Las bases electrónicas de Jamie XX —una nebulosa en segunda fila del escenario— invitan a un balanceo algo entrecortado y en cámara lenta. El trío londinense no sirve para bailar pegados, sino, en todo caso, estimulados. De la forma que, previamente, cada cual considere más efectiva para flotar un poco.

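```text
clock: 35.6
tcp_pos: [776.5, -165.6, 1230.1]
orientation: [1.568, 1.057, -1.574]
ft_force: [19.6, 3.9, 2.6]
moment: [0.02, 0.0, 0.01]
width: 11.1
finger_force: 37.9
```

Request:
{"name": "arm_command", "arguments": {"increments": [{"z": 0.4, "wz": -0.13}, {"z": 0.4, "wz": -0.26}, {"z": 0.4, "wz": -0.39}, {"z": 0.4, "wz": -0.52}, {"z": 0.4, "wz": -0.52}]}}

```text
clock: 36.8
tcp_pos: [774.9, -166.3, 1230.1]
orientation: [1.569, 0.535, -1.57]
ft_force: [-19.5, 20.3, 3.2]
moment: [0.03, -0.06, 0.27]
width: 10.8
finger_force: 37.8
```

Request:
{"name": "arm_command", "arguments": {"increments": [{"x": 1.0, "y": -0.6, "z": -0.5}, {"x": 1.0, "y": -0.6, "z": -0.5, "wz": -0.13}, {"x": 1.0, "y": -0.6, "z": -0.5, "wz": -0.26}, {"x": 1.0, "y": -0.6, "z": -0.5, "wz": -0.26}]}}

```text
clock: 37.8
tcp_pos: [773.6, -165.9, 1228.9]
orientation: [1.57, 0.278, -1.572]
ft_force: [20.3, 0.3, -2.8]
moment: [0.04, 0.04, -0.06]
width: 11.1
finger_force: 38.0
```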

El resultado tiene su originalidad, lo que siempre excita la proliferación de epítetos en el New Musical Express, pero se antoja, más que nada, mortecino. Las guitarras etéreas de Croft remiten a The Durruti Column, la nocturnidad les acerca a Echo & The Bunnymen o los primeros The Cure y ellos mismos se admiten atraídos por la languidez de Sade, aquella baladista nigeriana que triunfó en los ochenta. Son ingredientes sustanciosos, pero la mezcla resulta monocorde. Nada distingue el segundo disco de su antecesor y casi nadie salió del letargo hasta el tramo final, con VCR, Islands (la que le gusta a Shakira) y la lisérgica Infinity. Mientras tanto, animadas charlas entre vecinos, intercambios de guasaps y reconocimiento a la sabia decisión de que el concierto no se prolongase más allá de unos prudentes 75 minutos. Podemos ser posmodernos, sí, pero el muermo siempre hay que dosificarlo.